Ward cautioned, however, that Pyongyang’s past behaviour suggested it would squander any Russian windfall. “While some of it will be spent on improving conditions for some of its own people, in reality a lot of it is likely to be wasted on prestige projects like skyscrapers in Pyongyang and other privileges for the elite,” he said.

Lankov noted that the burgeoning trade was likely to be of limited financial benefit to Russia. “Most of the items that North Korea exports are of little or no interest to Russian importers,” he said.

He added that, unlike Chinese companies — whose North Korean businesses have historically been guided by ethnic Chinese communities in the country — Russian companies would struggle to operate without the assistance and knowhow of local networks.

Beyond commercial ties, however, the countries’ military partnership will afford both Moscow and Pyongyang greater capacity to resist western diplomatic pressure even after the fighting in Ukraine subsides, analysts said.

“Moscow having access to Pyongyang’s reserves of artillery shells and ballistic missiles will continue to be useful as a means to intimidate Ukraine and other countries, giving Russia extra leverage in future negotiations,” Ward said.

Victor Cha, Korea chair at the Center for Strategic International Studies think-tank in Washington, added that Russian financing and technology were likely to accelerate the progress of North Korea’s weapons programme.

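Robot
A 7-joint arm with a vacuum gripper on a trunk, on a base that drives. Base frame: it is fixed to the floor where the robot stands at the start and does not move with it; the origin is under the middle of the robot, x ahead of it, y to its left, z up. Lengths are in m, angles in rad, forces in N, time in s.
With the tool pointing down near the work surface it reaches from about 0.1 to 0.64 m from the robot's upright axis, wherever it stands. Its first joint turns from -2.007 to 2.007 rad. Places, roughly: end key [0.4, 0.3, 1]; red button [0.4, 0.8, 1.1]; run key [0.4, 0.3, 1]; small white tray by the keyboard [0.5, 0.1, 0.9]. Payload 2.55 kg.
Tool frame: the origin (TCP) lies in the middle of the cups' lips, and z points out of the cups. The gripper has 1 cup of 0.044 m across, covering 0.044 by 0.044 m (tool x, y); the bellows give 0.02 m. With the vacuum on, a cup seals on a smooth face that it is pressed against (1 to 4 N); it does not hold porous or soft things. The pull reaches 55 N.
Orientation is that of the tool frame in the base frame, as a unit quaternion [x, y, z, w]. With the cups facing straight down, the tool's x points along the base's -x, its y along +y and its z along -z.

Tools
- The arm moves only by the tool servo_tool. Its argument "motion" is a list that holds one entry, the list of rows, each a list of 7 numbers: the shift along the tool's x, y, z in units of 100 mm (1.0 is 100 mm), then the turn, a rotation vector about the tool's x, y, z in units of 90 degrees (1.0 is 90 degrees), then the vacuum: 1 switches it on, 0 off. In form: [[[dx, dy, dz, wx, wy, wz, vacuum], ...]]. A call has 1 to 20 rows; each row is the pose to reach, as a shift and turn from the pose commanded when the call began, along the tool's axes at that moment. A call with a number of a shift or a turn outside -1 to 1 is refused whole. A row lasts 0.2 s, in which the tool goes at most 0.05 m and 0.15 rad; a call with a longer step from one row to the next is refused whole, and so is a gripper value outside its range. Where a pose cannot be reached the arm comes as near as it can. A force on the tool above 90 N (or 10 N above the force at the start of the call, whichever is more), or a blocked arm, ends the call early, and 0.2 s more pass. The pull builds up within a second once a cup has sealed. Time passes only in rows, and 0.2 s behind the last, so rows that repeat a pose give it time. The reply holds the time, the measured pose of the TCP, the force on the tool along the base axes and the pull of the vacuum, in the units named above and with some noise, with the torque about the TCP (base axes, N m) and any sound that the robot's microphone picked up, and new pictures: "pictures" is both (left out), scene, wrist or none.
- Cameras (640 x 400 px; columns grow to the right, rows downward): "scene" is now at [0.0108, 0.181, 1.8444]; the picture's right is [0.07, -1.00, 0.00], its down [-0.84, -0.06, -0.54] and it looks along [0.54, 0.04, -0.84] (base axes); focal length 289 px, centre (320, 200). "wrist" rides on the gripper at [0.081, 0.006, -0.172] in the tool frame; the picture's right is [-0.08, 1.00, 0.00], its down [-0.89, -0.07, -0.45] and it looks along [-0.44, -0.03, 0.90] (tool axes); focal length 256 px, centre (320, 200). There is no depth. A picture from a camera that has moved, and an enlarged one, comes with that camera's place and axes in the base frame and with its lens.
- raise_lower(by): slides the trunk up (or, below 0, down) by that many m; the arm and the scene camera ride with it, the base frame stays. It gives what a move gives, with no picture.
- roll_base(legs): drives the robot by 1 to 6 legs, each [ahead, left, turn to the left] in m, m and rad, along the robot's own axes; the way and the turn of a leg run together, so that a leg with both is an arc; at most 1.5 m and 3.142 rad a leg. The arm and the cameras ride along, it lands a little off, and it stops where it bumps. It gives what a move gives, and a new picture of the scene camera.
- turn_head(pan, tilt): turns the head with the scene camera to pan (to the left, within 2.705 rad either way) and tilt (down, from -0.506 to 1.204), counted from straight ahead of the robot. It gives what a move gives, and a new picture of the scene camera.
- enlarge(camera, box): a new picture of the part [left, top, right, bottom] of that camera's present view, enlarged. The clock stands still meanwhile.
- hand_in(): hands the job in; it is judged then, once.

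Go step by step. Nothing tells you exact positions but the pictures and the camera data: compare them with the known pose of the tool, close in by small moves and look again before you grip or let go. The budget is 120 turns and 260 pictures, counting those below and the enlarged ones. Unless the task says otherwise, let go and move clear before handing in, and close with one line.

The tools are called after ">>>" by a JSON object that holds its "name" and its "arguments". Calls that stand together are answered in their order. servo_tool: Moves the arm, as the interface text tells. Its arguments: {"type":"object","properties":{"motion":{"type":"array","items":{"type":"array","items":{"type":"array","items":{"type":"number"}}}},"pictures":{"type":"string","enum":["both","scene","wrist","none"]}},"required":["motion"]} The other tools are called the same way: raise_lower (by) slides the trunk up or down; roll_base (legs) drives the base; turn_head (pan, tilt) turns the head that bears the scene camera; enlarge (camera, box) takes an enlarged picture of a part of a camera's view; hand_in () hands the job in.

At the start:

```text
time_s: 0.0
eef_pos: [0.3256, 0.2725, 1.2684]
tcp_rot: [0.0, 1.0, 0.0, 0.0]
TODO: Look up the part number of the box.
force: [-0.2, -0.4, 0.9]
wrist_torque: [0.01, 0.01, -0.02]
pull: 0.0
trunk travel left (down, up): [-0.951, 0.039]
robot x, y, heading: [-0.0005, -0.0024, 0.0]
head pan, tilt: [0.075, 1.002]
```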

In March, Donald Trump signalled his intention to re-engage in diplomacy with Pyongyang, describing the North as a “big nuclear nation”, and Kim as a “very smart guy”.

But Cha said the US president would have to pay a far steeper price to convince Kim to slow or abandon his nuclear weapons than he was prepared to offer during his first term, when the two leaders met three times.

“Trump should not imagine that his bonhomie will somehow sour Kim on a lucrative relationship with Russia, or convince the North Korean leader to cede the tremendous leverage he now enjoys.”